- Task brief
Below is a listing; copy all of it exactly.

- Supplied data
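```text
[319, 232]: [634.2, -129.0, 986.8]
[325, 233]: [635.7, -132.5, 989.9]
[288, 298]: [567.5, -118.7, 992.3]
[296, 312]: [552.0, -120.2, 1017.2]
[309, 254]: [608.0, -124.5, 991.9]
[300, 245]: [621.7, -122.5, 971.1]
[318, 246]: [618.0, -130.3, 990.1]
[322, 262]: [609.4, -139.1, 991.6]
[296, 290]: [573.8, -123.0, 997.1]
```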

- Solution to this problem
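```text
[319, 232]: [634.2, -129.0, 986.8]
[325, 233]: [635.7, -132.5, 989.9]
[288, 298]: [567.5, -118.7, 992.3]
[296, 312]: [552.0, -120.2, 1017.2]
[309, 254]: [608.0, -124.5, 991.9]
[300, 245]: [621.7, -122.5, 971.1]
[318, 246]: [618.0, -130.3, 990.1]
[322, 262]: [609.4, -139.1, 991.6]
[296, 290]: [573.8, -123.0, 997.1]
```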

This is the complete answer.